Trade contagion: This crisis versus Asian financial crisis
Will this crisis scar emerging markets as much as the one in the late 1990s? To be sure, there is one big difference that makes the current crisis less fearsome: Many countries have cushioned themselves against shocks by building up a war chest of foreign exchange reserves and healthier sovereign balance sheets.
But there is one big difference that will make the current crisis more difficult: Today, the external environment for emerging markets—the economic health of their rich country trading partners—is considerably worse. The rich countries are all already in, or heading toward, a deep and prolonged recession. Consider this: Counting the crisis year, 1998, and the two following years, the advanced economies grew at about 3.3 percent per annum. For the comparable period of this crisis (say 2008–2010), that number is likely to be smaller, perhaps barely in positive territory.
Advanced economies account for a smaller share of emerging markets' exports and trade today than ten years ago. Even so, worsening growth in advanced economies makes the trade contagion to emerging markets more severe. One clear sign of the danger is the collapsing price of commodities, which have declined by over 50 percent since their highs this summer. As a result, emerging market exporters of commodities—for example, Russia, Brazil, and Argentina—face a decline in their export earnings.
Mercantilism: Gross versus net flows
One lesson that emerging markets, particularly in Asia, drew from the 1990s crisis was to self-insure themselves; that is, they decided to build up huge piles of foreign exchange reserves as a buffer against future financial winds. This was achieved in part by mercantilist policies that kept exchange rates competitive, boosted exports and muted imports. This strategy was dubbed by some Bretton Woods II because it involved de facto or de jure pegs to the dollar. This approach had the following impact: It reduced the net flows of capital into emerging markets; and in many cases, most strikingly for China, it actually made net flows go uphill—from poorer to richer countries. But the interesting thing was that emerging market countries did not reduce their gross flows; indeed, gross capital inflows rose sharply since the last crisis.
Now, what we have learned about financial crises is that when there is a collapse of confidence, gross flows matter a lot. If domestic banks or corporations fund themselves in foreign currency, they need to roll these over as the obligations related to gross flows fall due. In an environment of across-the-board deleveraging and flight to safety, rolling over is far from easy, and uncertainty about rolling over aggravates the loss in confidence. Thus, it is not enough to reduce net inflows or generate net outflows to insulate oneself from financial contagion; effective insulation apparently also requires minimizing gross flows, especially gross inflows. Mercantilism, which works on net flows, is insufficient as an insulation or buffering strategy. Brazil, India, and Korea are examples of countries that had small (or even negative) net inflows but they have not escaped financial contagion because they had large gross inflows.
China, of course, had large net outflows but also minimized gross inflows.

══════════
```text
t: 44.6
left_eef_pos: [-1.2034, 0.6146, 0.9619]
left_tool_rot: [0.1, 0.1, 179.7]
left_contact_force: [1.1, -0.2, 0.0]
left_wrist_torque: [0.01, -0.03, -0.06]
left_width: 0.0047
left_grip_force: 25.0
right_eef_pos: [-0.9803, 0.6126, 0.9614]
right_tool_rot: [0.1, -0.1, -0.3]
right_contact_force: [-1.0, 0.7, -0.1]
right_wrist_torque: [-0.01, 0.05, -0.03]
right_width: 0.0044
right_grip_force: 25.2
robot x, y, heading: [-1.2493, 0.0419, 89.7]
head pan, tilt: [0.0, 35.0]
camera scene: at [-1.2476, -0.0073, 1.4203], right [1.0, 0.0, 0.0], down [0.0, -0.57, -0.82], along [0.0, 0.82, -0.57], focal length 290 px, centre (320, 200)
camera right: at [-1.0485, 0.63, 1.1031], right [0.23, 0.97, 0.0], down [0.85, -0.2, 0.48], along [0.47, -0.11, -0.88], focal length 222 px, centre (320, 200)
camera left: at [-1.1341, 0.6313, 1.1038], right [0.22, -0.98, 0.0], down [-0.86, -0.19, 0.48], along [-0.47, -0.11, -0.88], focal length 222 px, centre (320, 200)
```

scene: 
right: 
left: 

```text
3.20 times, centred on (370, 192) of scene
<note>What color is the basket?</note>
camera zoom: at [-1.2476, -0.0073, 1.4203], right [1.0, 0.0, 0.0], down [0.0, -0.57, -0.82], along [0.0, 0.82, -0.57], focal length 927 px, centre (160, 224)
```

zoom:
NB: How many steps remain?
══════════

It has, therefore, also been the country that has been most immune from financial contagion, despite the fact that it is facing an economic slowdown. But here's the rub: while mercantilism, and the associated pile of foreign reserves, provides some cushion against financial contagion, it actually increases vulnerability to trade contagion: the more the exports, the more dependent a country is on the health of foreign partners, and the more it suffers when partner country economies' head south. What you gain on the swings you seem to lose on the roundabaouts.
Either way, there is no getting away from interdependence. Emerging markets and their trading partners are in Bob Dylan's words "sooo entwined."